Not because there are bright, sunny days with rising temperatures coming in the near future.  It is definitely not that because I am a self-proclaimed heat wimp.  The thought of warmer temperatures makes me feel a little bit cranky.  Actual warm temperatures turn me into a crotchety old lady with nothing to do but whine and complain about heat and sweating and ridiculously high utility bills.  And temperatures that are actually in the range of hot make me pissed off.  They make the words “bite me” fly much more frequently from my face because, when it is hot, I am not a very pleasant person. 

No, the thing about spring that I look forward to all winter has nothing to do with the weather or the beautiful days.  It is the return of green grass that I anxiously await through all the gloriously cool days of winter.  It is green, healthy, non-dormant grass that does not stick to every square inch of my boys’ clothes and shoes that I look forward to.  It is floors that are not littered with the evidence of every moment they spend rolling in the yard playing football or tag, or their favorite game – Let’s Get as Much Grass on Us as We Can and Track it in the House.  I have never learned the rules of this game, but I am pretty sure that points are awarded based on: square footage covered, number of deep sighs made by mom, and how close they can get me to using an actual swear word in their presence.   

Yeah, that particular game drives me insane.  But my boys are really, really good at it.  And who am I to squash their talents?  I do wonder why one of them can't discover a hidden talent for vacuuming, though. 

I do not suffer from the winter depression that some people claim is a thing.  I do not feel lethargic or act lazy during the winter months.  On the contrary, I actually accomplish much more when the weather is nasty or cold.  I do not desire afternoons lying cozily wrapped in many blankets with a lovely fire crackling in the fireplace.  Instead I accomplish all of the tasks that I was just too hot for during other times of year.  Spring cleaning is for other people; I am all about the winter cleaning.  And winter crafts.  And winter re-arrangement of every piece of furniture in my home. 

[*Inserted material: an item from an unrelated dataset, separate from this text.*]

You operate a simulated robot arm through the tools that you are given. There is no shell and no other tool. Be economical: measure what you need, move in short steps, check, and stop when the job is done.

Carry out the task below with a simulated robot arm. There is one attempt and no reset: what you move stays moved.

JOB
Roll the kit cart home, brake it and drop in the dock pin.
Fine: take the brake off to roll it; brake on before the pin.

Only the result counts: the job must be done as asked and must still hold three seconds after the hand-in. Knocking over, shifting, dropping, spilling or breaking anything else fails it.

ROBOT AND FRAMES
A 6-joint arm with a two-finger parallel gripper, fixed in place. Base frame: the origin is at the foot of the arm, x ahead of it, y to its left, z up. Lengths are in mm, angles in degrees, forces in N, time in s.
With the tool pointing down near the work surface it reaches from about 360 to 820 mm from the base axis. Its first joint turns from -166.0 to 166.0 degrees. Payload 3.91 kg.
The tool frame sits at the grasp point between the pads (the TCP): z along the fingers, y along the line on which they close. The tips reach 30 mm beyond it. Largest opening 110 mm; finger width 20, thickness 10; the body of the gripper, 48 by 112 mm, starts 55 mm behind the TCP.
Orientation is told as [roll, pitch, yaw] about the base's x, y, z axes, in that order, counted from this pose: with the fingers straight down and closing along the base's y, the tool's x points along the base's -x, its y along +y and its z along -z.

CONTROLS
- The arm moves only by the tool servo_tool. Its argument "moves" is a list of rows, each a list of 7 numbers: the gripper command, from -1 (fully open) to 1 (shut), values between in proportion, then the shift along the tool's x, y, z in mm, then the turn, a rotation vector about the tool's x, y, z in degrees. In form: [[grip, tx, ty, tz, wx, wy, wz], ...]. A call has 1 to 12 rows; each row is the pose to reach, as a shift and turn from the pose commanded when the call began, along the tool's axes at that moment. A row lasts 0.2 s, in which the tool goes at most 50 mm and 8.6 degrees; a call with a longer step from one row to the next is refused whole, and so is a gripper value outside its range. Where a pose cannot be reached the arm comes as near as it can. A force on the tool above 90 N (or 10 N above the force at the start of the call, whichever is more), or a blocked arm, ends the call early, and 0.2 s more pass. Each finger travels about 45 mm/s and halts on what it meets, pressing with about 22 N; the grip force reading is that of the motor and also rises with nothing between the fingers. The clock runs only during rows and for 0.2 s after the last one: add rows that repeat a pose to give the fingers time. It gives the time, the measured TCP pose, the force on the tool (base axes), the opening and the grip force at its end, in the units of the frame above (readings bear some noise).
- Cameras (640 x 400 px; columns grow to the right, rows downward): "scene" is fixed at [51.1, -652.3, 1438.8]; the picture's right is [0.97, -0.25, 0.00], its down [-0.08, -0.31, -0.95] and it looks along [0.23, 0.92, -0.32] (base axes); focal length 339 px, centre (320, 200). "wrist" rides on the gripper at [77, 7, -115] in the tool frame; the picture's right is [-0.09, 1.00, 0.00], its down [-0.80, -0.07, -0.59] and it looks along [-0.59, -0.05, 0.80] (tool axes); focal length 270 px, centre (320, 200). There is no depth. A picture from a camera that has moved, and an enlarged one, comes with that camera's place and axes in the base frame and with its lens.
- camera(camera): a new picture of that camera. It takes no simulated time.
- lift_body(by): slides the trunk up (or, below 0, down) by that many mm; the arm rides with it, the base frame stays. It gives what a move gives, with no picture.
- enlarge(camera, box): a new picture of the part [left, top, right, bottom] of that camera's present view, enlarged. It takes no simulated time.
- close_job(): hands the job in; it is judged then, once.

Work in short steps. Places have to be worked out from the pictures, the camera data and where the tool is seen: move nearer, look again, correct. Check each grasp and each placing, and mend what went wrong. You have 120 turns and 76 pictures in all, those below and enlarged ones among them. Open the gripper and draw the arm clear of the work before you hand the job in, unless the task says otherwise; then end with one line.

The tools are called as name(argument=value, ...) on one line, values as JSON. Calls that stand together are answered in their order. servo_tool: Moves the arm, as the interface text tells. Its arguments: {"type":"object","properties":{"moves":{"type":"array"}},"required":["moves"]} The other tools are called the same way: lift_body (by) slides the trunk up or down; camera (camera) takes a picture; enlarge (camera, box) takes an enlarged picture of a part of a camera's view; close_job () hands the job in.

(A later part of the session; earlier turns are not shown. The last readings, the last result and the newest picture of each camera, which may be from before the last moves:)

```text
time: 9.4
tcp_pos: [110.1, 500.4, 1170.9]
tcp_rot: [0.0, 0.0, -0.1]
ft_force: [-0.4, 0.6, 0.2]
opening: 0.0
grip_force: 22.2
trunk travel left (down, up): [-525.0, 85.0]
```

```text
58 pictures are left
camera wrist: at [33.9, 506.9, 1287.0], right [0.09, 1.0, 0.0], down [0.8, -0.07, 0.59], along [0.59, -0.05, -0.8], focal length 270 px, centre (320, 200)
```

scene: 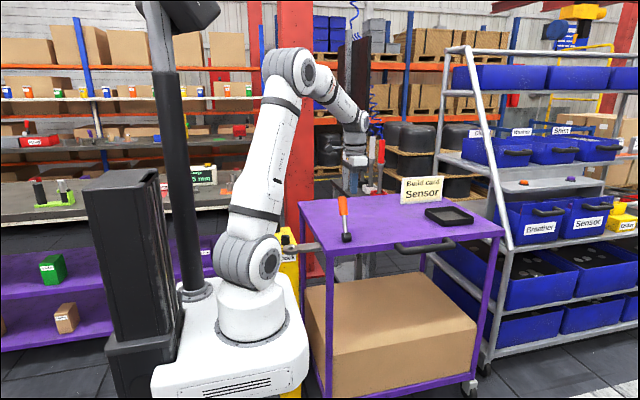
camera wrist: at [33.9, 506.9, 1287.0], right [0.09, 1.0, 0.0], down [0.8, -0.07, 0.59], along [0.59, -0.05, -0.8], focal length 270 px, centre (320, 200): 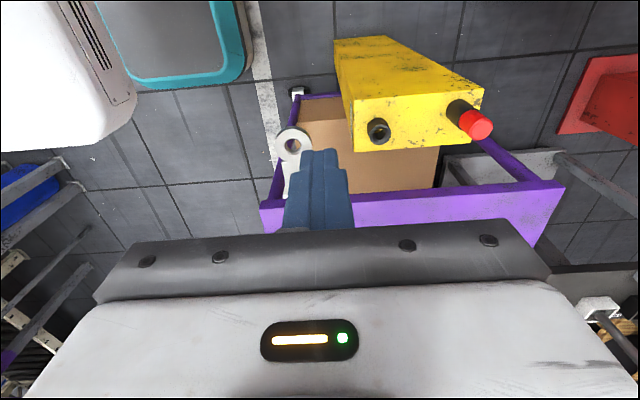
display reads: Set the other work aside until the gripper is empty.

What I do suffer from, however, is the condition of being a mother of four young boys.  And because I am who I am I also suffer from the anxiety that happens when I live in a constant state of I-need-to-vacuum.  In this house reside one adult, four young boys, and three cats.  At any given moment there is a real need for vacuuming.  So, I vacuum all the time.   

I hate that stupid, ugly, yellow, sticky, and ever-present winter grass that can be found all over the place and does not blend in like regular dirt.  Plain dirt can be overlooked because it is brown.  My floors are mostly brown and I can get away with ignoring it for a spell.  Dead, yellow grass cannot be overlooked.  It mocks me from the floor, taunting me with cruel reminders of how quickly and prolifically it can re-spawn.  It makes me feel manic, and much like a dog pointlessly chasing its tail, the only difference is it is me chasing little shreds of ugly foliage with a vacuum wand. 

And I know what thoughts are probably going through your head right now.  It is just some stupid grass.  Sweep it up and move on.  It is just grass on the floor, just leave it there; it won’t kill you to not vacuum it up for a day or two.


And if these are the types of thoughts that you are thinking I have four boys who would love to come to your house and teach you a new game.  You guys play and have a good time for a few weeks while I sit here and look longingly at tiny sprigs of green grass through the window of my clean house.